Assam-Arunachal border dispute likely to be resolved by next year, says Amit Shah

Centre committed to three goals for security and development of the northeast, he said in Arunachal Pradesh’s Deomali

May 21, 2022 04:27 pm | Updated 09:52 pm IST - Guwahati

Union Home Minister Amit Shah at the unveiling of a statue of Swami Vivekananda during Golden Jubilee celebrations of Ramakrishna Mission School in Tirap district of Arunachal Pradesh.

Union Home Minister Amit Shah at the unveiling of a statue of Swami Vivekananda during Golden Jubilee celebrations of Ramakrishna Mission School in Tirap district of Arunachal Pradesh. | Photo Credit: PTI

Home Minister Amit Shah on Saturday said the interstate boundary dispute between Arunachal Pradesh and Assam would be resolved by 2023.

It must be noted that the Assembly election in Arunachal Pradesh is due in 2024.

Addressing a function at the Ramakrishna Mission School at Deomali in Arunachal Pradesh’s Tirap district, he underscored insurgency and interstate boundary disputes as the two major problems in the northeast.

“More than 60% of the disputed areas on the Assam-Meghalaya boundary has been resolved. We are optimistic that similar disputes between Arunachal Pradesh and Assam would be resolved by next year,” Mr. Shah said.

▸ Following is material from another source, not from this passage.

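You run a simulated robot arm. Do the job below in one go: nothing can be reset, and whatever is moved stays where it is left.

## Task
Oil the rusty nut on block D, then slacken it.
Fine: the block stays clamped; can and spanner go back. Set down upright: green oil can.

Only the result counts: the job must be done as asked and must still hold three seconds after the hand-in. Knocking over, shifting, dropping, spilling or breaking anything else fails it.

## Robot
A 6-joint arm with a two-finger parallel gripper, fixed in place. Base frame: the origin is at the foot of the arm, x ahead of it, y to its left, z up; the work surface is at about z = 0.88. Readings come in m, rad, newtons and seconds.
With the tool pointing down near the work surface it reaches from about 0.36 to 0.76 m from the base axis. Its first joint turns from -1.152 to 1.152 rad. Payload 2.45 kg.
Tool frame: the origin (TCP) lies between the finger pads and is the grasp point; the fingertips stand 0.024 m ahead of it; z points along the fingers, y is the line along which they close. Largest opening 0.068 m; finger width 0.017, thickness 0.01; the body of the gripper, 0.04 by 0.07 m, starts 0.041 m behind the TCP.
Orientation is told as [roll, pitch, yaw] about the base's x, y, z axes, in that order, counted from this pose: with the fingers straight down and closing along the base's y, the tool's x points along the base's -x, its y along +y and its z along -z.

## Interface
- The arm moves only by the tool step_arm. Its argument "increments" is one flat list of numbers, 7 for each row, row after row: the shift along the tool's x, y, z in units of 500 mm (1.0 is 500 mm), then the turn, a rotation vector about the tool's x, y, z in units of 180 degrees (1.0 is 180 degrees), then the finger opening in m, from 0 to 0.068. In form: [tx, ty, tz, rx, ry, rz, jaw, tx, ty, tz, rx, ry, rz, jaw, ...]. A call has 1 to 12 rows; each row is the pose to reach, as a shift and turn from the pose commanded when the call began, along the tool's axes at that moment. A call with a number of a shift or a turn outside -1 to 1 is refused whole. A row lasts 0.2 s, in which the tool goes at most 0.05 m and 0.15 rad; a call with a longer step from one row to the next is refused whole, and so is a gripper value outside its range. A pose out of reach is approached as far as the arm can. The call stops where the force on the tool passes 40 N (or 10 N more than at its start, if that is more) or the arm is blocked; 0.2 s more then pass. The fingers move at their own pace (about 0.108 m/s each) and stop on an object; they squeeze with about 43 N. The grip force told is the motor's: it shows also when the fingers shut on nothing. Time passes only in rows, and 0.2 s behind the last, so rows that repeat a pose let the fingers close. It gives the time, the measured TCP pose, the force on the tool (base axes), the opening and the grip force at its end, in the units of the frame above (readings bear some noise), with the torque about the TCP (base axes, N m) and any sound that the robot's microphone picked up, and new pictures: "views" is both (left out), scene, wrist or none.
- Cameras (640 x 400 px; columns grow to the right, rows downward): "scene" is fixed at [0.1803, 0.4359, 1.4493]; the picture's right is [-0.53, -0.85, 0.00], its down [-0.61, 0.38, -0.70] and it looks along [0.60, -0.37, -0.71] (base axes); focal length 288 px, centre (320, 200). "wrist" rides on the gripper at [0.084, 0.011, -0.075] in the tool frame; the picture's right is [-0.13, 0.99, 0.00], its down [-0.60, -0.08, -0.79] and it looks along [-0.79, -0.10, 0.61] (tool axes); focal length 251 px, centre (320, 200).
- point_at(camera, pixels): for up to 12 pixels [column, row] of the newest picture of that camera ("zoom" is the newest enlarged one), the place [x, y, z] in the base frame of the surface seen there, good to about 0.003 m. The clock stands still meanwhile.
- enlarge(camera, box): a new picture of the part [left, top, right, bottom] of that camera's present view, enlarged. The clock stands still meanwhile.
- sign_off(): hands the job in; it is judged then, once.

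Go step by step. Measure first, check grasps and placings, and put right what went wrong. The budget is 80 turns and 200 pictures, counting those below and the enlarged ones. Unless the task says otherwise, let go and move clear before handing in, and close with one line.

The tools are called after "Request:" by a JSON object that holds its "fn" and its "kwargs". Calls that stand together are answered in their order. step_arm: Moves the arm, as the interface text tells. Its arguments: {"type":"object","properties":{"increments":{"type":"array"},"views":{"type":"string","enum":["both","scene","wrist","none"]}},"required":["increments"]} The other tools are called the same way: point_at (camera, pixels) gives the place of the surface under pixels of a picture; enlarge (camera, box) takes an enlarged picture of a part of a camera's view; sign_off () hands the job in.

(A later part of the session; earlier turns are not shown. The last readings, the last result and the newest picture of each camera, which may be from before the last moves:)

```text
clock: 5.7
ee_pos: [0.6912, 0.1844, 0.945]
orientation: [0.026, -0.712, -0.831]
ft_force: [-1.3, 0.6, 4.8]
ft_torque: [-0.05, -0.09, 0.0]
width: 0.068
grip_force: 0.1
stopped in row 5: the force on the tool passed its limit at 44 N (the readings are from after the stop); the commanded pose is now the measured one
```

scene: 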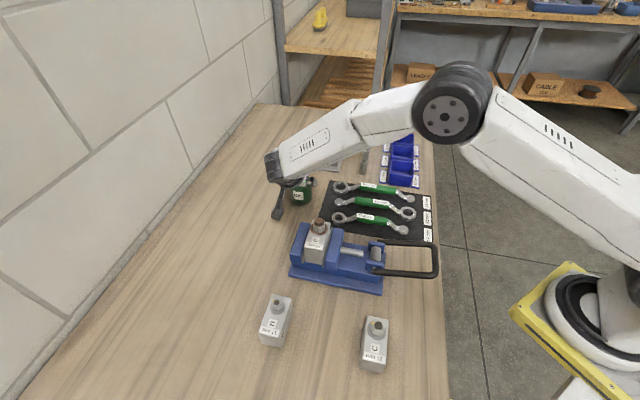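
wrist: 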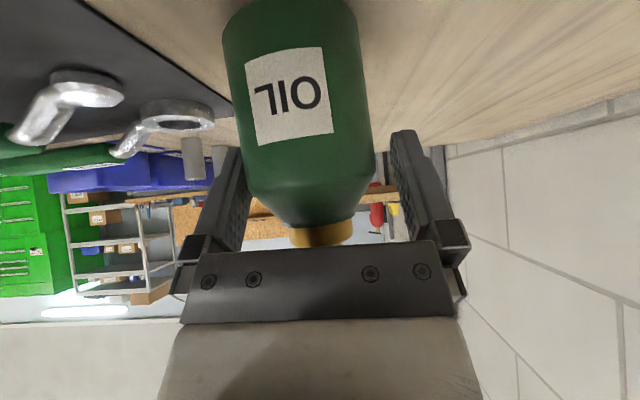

On March 29, Assam and Meghalaya had sealed a “fifty-fifty” agreement on six of the 12 dispute sectors along their 885 km boundary. Assam also has boundary disputes with Mizoram and Nagaland.

Mr. Shah said the Centre was committed to fulfilling three goals for the overall progress of the region.

“The first goal is to not only safeguard the local culture, languages, tradition but also to enrich them. The second is to make the northeast free from disputes, guns, insurgency and give its youth a platform for competing with their contemporaries beyond. The third is to ensure all the States in the northeast are on a par with the developed States elsewhere in the country,” he said., adding that the Ministry of Home Affairs (MHA) is working on these goals.

Crediting Prime Minister Narendra Modi with solving various problems of the northeast in the last eight years, Mr. Shah said: “Modiji started finding solution to the problems here. More than 9,000 youths, who were waging a war, laid down their weapons and joined the mainstream.”

He highlighted how the BJP-led government solved the problems of bandhs and blockades in Manipur, the Bru refugee issue of Mizoram and Tripura and restored peace in large swathes of Assam by signing the Bodo peace accord.

"Youths of northeast no longer carry guns and petrol bombs. They are now carrying laptops and are launching startups. This is the path of development that the Centre has envisaged for the region," he said.

"Manipur, which was earlier known for bandhs and blockades for more than 200 days a year, is now witnessing a sea of change without any bandh during the last five years of BJP rule in the state," he said.

Mr. Shah said the insurgency in the Bodoland region of Assam was resolved through the signing of the Bodo Peace Accord.